Write out each line beneath this one exactly as it reads.
++++++++++
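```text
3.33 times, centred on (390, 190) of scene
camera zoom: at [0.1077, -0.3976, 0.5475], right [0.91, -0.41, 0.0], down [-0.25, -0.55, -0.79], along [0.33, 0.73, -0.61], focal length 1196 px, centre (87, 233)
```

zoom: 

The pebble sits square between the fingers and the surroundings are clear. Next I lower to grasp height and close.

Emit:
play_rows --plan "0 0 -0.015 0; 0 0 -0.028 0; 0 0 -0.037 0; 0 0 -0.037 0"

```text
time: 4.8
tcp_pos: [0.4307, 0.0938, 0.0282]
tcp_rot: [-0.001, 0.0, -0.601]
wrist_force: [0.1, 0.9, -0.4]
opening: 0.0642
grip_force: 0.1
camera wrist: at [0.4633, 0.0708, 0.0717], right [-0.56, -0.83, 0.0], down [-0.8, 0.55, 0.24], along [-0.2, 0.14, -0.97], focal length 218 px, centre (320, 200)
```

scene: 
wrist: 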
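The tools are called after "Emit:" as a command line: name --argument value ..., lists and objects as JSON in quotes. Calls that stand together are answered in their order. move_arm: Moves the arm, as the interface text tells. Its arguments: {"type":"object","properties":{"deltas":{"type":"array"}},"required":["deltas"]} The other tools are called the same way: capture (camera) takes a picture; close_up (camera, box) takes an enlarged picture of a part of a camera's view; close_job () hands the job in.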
++++++++++
__FULL OUTPUT__:
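```text
3.33 times, centred on (390, 190) of scene
camera zoom: at [0.1077, -0.3976, 0.5475], right [0.91, -0.41, 0.0], down [-0.25, -0.55, -0.79], along [0.33, 0.73, -0.61], focal length 1196 px, centre (87, 233)
```

zoom: 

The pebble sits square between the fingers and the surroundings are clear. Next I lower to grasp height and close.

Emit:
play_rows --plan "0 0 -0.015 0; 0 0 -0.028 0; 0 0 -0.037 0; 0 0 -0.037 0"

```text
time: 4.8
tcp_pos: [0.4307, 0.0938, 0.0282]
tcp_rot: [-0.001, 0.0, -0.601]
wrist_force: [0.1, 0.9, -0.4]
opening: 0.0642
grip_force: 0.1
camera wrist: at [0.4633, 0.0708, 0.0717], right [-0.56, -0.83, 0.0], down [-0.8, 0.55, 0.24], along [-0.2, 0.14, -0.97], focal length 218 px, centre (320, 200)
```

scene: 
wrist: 
The tools are called after "Emit:" as a command line: name --argument value ..., lists and objects as JSON in quotes. Calls that stand together are answered in their order. move_arm: Moves the arm, as the interface text tells. Its arguments: {"type":"object","properties":{"deltas":{"type":"array"}},"required":["deltas"]} The other tools are called the same way: capture (camera) takes a picture; close_up (camera, box) takes an enlarged picture of a part of a camera's view; close_job () hands the job in.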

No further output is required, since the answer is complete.